A Bruxa (2015) - Análise - Robert Eggers nos apresenta a verdadeira essência do Terror!
Por: Rudnei Ferreira
O cineasta americano Robert Eggers já pode ser considerado um dos diretores mais promissores da Hollywood moderna. Atualmente, seu nome se destacou dentro do mercado cinematográfico depois que ele dirigiu ''O Farol'', aclamado filme de terror estrelado por Robert Pattinson e Willen Dafoe. Injustamente esquecido na cerimônia do Oscar 2020, o longa recebeu apenas uma indicação a estatueta dourada na categoria de ''Melhor Fotografia'', o que foi uma indicação justa, porém, merecia muitas outras indicações e muito mais reconhecimento. O fato é que o longa já pode ser considerado um clássico moderno.

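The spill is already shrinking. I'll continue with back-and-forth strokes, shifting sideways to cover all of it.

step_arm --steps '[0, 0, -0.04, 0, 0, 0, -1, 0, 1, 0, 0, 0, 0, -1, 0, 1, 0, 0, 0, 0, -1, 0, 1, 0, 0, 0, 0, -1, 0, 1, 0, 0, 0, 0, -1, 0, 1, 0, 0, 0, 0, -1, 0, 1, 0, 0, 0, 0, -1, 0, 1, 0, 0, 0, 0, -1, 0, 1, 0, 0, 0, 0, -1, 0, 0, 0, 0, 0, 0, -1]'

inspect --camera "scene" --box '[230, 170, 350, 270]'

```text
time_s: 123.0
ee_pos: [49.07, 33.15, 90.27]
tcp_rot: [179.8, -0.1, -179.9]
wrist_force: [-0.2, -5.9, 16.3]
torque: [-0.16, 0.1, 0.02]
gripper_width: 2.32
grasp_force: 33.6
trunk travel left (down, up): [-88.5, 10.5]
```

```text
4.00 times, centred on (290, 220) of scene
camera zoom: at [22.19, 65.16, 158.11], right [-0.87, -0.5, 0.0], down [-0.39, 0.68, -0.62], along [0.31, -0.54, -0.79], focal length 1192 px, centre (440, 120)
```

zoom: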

Mas, para quem não está familiarizado com o seu nome, antes de ''O Farol'', o diretor foi o responsável por outra obra-prima do terror moderno. Estou me referindo ''A Bruxa'', filme de estreia do cineasta, que assim como ''O farol'' é um longa imperdível, sendo que ambos já foram inseridos na minha lista dos ''Melhores Filmes de Terror de Todos os Tempos'' e não foi a toa. Embora tenha recebido excelentes avaliações da crítica especializada, ''A Bruxa'' dividiu a opinião do público, entre aqueles que adoraram (como é o meu caso) e aqueles que detestaram o filme. Mesmo que reconheça que o longa não foi feito para agradar a todos os públicos, é impossível desmerecer a obra e não reconhecer e apreciar todas as suas virtudes e qualidades.
A trama se passa durante o século 17, onde uma família com forte influência religiosa é expulsa do vilarejo onde moram. Mudando-se para uma fazenda que se encontra na beira de uma misteriosa floresta, suas vidas sofrem resoluções desagradáveis a partir do momento que o seu bebê desaparece misteriosamente. Toda culpa cai sobre a filha primogênita, a jovem Thomasin (Anya Taylor-Joy), que tenta provar sua inocência. Porém, estranhos acontecimentos parecem persegui-la. Tal acontecimento é apenas o início para que tramas macabras e assustadoras tomem conta do local e envolva todos eles.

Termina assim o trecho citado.